It all started with Turkey’s own mistakes — or, more accurately, with Turkish President Recep Tayyip Erdogan’s. He subscribes to the completely backward theory that lower interest rates cause lower inflation, which, now that he’s given himself the power to pick the country’s top central banker and made his son-in-law the finance minister, is actually being put to the test. Spoiler alert: It is not going well. The predictable result is this has made inflation get out of control — it is up to 15.9 percent when they are supposedly trying to keep it to 5 percent — because the central bank has been so slow to raise rates, and, in fact, refused to do so at its most recent meeting.
Far worse than that, though, is this has also sent Turkey’s currency on a downward spiral that threatens to destroy its entire economy. Why is that? Well, there are three things to understand. The first is Turkey needs to borrow a lot of money from overseas; the second is the Federal Reserve’s rate hikes have made holding money in the United States attractive enough that it is hard for Turkey to get what it needs without sweetening the pot for investors by raising rates itself; and the third is, as a result of all its past borrowing, Turkey has foreign currency debts equal to 30 percent of its economy. Put these all together, and you get a pretty classic emerging markets crisis: Money has been leaving Turkey because it can now get good enough returns elsewhere, which is then pushing down the value of their currency so much that their dollar debts are getting harder to pay back. Indeed, through Thursday, the Turkish lira had lost 32 percent of its value against the dollar just since the beginning of the year. If it fell much further, it might push a lot of Turkish banks and businesses that had borrowed in dollars into bankruptcy — assuming they did not get bailed out first.
And then it did on Friday.
This was really two stories.
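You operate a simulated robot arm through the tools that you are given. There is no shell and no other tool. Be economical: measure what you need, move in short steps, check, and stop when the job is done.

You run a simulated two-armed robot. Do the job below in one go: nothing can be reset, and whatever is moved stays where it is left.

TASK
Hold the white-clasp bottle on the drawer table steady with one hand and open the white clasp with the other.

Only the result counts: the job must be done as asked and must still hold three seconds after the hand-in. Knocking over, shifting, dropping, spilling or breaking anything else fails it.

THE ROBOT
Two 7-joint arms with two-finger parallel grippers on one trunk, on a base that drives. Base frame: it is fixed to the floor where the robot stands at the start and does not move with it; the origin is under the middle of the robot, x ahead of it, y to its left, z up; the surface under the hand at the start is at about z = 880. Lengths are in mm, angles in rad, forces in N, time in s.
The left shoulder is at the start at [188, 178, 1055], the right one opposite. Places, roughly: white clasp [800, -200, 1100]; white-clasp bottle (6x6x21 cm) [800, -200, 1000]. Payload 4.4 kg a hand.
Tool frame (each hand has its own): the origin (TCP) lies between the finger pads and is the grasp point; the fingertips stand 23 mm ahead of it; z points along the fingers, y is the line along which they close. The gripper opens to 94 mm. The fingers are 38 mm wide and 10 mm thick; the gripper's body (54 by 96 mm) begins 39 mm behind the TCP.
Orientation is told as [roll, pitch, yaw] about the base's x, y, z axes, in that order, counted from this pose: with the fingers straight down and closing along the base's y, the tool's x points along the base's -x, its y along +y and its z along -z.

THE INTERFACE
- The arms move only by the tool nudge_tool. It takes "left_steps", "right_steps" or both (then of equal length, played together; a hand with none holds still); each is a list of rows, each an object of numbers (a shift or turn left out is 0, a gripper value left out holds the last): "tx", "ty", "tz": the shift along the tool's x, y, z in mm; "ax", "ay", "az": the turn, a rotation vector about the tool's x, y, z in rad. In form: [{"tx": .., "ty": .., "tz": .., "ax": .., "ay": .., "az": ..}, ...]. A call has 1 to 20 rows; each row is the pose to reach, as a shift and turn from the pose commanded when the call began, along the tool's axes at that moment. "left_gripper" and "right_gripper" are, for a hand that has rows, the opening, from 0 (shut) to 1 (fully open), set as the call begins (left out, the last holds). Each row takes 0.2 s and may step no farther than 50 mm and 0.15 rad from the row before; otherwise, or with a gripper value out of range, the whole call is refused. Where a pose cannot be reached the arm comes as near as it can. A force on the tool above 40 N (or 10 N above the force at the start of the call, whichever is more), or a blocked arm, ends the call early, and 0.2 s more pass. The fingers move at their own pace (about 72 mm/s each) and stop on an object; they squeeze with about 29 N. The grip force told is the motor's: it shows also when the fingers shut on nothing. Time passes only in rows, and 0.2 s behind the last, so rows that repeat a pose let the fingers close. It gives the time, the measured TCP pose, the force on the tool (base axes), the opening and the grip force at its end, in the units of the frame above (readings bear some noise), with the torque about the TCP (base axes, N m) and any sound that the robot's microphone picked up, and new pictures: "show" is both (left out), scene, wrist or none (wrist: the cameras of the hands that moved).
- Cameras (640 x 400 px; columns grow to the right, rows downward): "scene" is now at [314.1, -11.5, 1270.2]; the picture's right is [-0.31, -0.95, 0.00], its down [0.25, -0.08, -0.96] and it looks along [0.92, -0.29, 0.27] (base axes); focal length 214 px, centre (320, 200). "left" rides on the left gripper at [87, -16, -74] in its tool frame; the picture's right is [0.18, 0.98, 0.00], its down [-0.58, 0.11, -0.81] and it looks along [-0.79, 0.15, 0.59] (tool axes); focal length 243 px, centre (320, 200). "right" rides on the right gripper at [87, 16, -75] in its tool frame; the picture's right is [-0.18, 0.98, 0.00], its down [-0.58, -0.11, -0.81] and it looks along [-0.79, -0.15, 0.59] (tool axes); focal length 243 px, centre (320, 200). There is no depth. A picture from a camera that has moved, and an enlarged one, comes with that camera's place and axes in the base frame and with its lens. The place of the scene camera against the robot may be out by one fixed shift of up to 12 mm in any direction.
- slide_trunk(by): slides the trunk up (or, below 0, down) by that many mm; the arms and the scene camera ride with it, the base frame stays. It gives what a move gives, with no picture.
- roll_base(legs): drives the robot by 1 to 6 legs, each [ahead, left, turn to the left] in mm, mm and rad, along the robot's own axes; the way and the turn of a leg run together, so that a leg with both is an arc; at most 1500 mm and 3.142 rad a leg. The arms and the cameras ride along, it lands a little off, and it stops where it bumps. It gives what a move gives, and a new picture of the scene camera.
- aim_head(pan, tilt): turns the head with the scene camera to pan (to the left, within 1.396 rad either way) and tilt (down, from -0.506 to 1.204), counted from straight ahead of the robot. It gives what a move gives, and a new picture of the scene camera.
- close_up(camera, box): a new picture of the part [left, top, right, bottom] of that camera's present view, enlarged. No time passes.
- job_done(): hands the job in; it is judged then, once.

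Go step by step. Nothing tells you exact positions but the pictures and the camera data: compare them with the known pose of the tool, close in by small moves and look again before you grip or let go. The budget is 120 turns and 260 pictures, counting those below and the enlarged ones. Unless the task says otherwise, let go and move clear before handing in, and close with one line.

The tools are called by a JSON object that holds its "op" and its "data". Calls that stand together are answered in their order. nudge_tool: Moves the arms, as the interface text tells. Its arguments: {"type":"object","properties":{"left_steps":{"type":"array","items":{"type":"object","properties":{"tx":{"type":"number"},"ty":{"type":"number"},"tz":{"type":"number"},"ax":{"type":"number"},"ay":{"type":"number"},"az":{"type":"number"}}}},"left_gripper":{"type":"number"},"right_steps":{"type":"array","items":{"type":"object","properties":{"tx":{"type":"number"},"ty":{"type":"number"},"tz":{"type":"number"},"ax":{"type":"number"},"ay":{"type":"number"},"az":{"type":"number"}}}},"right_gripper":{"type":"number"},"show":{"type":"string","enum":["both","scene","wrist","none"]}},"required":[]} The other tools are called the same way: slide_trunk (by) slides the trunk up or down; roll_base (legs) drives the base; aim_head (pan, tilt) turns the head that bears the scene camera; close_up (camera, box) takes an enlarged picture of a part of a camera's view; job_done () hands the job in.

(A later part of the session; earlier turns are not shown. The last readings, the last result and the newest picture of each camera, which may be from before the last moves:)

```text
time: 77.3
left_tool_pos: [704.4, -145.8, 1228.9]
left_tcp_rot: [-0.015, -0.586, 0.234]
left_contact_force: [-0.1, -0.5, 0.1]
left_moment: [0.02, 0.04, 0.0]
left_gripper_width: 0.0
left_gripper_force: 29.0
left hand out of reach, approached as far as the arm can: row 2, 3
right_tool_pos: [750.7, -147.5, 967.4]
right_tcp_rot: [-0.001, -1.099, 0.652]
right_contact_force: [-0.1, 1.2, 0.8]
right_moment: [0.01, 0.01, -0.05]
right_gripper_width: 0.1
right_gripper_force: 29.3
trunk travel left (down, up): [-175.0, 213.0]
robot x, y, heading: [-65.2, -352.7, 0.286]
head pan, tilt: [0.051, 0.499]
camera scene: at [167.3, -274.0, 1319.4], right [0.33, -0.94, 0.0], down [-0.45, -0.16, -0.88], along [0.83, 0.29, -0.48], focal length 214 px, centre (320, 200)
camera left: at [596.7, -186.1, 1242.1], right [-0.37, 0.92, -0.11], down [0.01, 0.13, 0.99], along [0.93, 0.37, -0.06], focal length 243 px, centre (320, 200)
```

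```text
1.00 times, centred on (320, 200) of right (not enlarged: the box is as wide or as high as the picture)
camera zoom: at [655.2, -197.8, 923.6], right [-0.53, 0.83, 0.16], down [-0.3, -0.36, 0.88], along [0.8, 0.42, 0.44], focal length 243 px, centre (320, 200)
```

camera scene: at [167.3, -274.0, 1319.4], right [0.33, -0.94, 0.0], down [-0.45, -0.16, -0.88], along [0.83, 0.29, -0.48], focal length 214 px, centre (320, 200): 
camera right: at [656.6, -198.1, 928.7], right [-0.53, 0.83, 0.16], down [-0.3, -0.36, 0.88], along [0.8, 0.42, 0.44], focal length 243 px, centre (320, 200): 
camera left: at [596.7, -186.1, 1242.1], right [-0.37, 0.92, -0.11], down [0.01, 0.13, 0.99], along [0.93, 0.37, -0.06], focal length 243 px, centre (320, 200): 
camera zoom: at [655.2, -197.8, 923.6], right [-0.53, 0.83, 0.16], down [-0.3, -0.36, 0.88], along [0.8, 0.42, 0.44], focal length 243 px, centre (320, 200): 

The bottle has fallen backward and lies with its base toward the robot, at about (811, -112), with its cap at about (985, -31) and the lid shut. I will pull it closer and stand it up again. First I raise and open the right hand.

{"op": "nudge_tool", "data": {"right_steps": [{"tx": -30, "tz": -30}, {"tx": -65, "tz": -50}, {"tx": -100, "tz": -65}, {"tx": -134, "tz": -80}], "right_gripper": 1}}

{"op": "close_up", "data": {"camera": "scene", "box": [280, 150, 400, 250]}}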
The first one was Erdogan gave a speech doubling down on his failed policies, saying once again all their problems were the result of an “economic war” being waged against Turkey. This, of course, was nonsense. While it was true U.S. sanctions on a few top Turkish officials over an American pastor being detained had put more pressure on the lira this past week, this was far from the main reason their currency has been falling so fast. Turkey has mostly done that to itself — until, that is, Trump started tweeting. He seems to see Turkey’s collapsing currency not as an existential threat to their economy they are trying to forestall, but rather as something they actively want to try to make their exports more competitive. And so he announced he is going to double the steel and aluminum tariffs on them to make up for the fact “their currency” has slid so “rapidly downward against our very strong Dollar!”
This had the opposite effect of what Trump intended. That is because a trade war would make it even harder for Turkey to get the dollars it needs, so the lira would be even less valuable. Which is why Trump’s tweet made it fall even further than Erdogan’s reality-starved speech had already made it. At one point, it was down as much as 19 percent on the day, before rallying a bit to bring it to “only” a 13.7 percent loss. Since the start of the year, it is now down a full 41 percent against the dollar. And it is not too far away from the level at which Goldman Sachs warned Turkey’s banks would run out of the extra capital they had built up as a buffer against a crisis.
It’d almost be funny if it were not so tragic. One economically illiterate leader is crippling his own economy and blaming everyone else for it, which then turned out to be partially correct when another economically illiterate leader decided to cripple their economy as payback for what they have done to themselves.
It is a Coen brothers-level farce the people of Turkey and every other emerging market that’s been caught up in what’s now a broader currency sell-off are not laughing at.